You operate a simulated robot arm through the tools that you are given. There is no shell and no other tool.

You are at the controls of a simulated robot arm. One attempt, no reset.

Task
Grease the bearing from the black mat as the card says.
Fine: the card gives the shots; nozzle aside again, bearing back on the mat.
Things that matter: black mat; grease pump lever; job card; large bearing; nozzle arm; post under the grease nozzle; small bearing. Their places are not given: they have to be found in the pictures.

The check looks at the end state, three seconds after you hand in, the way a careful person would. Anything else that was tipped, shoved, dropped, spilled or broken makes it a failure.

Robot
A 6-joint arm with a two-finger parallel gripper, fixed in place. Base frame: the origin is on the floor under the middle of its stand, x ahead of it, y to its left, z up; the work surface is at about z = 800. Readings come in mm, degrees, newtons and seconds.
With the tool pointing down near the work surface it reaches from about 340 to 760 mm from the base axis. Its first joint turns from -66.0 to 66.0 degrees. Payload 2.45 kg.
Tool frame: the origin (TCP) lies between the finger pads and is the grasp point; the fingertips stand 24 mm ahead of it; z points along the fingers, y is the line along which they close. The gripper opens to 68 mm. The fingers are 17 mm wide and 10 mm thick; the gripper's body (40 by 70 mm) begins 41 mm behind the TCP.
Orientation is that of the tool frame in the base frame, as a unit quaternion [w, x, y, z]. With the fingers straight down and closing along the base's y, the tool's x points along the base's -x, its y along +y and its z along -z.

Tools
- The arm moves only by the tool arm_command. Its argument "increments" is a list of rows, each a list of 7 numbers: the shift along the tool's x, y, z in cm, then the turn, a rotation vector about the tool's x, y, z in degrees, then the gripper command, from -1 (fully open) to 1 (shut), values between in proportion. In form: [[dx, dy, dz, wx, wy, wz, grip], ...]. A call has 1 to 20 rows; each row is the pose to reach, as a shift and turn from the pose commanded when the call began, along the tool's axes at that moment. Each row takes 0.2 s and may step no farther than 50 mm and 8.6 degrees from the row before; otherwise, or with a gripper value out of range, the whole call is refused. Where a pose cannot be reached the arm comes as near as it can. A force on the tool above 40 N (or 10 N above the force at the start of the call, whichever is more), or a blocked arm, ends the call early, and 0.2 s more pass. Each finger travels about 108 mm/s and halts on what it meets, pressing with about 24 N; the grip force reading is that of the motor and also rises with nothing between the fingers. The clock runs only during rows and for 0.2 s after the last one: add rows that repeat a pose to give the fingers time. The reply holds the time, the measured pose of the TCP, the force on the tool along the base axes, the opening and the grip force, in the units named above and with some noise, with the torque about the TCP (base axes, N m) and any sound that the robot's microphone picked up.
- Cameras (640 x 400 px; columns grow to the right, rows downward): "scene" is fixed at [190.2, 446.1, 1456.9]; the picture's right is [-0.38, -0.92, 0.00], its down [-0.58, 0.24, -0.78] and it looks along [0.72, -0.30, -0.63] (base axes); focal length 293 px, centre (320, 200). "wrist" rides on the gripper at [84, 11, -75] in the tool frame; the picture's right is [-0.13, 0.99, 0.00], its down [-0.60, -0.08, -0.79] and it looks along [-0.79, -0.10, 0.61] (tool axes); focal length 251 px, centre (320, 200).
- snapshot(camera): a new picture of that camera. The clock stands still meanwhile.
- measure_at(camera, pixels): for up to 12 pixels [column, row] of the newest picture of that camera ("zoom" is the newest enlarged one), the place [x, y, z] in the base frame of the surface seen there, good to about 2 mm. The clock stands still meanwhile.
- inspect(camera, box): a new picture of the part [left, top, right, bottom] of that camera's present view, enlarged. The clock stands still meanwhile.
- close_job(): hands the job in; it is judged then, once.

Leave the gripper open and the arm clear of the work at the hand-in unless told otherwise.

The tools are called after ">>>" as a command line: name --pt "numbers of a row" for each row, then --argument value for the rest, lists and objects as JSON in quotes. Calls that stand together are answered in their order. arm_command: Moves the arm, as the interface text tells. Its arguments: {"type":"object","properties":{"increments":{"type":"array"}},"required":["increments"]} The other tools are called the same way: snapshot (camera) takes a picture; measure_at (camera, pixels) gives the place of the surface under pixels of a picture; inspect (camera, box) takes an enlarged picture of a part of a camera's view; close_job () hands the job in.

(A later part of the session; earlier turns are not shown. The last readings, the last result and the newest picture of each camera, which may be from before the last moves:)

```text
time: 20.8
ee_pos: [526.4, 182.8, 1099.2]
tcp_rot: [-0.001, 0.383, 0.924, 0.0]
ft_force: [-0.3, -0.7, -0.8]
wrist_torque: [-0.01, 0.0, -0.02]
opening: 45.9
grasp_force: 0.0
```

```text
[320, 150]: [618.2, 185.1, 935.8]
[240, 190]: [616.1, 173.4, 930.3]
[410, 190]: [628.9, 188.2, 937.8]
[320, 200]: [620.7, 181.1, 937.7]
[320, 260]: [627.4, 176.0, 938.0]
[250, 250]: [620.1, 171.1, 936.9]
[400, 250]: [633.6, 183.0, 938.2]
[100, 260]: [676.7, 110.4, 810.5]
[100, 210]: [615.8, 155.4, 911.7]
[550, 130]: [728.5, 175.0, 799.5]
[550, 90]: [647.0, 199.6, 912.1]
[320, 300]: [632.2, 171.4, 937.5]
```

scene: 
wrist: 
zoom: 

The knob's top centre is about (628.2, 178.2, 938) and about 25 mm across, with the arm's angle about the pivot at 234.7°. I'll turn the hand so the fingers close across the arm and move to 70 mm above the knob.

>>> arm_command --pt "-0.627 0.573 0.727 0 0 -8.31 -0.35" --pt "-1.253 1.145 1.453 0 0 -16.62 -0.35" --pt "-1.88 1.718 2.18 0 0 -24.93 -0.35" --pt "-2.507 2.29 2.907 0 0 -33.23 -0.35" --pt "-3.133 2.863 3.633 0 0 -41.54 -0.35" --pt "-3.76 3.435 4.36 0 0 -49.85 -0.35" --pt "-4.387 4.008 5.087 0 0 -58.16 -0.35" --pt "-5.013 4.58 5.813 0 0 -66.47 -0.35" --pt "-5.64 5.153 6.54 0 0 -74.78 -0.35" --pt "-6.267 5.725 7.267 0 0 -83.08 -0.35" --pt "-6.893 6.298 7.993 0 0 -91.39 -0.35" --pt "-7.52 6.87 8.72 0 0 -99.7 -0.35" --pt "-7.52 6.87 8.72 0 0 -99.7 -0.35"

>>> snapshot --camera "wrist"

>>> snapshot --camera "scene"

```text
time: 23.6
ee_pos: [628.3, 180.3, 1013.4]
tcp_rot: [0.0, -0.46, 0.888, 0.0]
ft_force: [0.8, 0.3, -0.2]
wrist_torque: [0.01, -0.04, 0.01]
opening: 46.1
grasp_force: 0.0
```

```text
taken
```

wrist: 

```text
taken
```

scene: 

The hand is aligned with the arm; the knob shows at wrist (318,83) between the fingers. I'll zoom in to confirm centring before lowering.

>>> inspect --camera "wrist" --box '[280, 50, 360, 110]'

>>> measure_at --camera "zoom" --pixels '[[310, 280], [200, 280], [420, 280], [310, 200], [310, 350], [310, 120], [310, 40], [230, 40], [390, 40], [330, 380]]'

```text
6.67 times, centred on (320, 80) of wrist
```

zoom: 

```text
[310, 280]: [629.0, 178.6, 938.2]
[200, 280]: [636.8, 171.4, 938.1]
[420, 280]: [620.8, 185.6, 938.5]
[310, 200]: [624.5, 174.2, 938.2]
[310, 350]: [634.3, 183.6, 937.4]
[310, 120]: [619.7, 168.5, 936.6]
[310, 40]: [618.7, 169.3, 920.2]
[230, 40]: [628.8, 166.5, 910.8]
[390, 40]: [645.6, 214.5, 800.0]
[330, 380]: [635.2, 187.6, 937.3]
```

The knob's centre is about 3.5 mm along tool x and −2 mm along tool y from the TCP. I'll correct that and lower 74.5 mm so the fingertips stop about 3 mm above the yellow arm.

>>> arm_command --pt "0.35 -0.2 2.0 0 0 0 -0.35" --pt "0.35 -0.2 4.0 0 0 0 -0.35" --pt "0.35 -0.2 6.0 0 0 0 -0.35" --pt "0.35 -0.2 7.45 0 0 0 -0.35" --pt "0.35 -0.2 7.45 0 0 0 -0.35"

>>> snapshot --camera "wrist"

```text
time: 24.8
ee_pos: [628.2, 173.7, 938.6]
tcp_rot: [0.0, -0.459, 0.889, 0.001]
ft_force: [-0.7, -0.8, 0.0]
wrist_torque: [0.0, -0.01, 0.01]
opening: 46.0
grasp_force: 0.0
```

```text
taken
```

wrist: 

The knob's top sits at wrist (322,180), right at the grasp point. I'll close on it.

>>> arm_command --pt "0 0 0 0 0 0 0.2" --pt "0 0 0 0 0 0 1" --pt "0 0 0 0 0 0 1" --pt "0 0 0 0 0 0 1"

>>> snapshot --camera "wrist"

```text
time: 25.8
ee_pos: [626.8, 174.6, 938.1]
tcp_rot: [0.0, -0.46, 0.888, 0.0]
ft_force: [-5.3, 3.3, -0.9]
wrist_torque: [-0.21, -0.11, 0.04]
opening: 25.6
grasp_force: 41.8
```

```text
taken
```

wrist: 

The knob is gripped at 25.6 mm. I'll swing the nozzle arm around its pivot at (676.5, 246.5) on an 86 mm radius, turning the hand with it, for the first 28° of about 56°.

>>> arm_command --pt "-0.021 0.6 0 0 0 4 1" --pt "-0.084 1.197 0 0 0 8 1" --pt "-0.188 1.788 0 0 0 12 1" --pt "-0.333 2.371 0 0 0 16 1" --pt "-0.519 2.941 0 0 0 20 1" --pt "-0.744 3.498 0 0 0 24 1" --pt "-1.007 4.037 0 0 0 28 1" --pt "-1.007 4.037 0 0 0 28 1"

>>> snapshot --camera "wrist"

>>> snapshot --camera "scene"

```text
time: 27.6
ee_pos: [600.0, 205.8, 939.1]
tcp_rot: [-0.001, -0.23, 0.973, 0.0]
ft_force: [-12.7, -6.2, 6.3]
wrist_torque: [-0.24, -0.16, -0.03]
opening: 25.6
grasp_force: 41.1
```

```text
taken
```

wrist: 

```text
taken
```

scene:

[Direction]
Begin with the first line of the listing and copy exactly through the line that contains "Things that matter: black", please, keeping both ends and leaving out everything after. Leave out blank lines and number the others, starting at 1.

[Complete response]
1. You operate a simulated robot arm through the tools that you are given. There is no shell and no other tool.
2. You are at the controls of a simulated robot arm. One attempt, no reset.
3. Task
4. Grease the bearing from the black mat as the card says.
5. Fine: the card gives the shots; nozzle aside again, bearing back on the mat.
6. Things that matter: black mat; grease pump lever; job card; large bearing; nozzle arm; post under the grease nozzle; small bearing. Their places are not given: they have to be found in the pictures.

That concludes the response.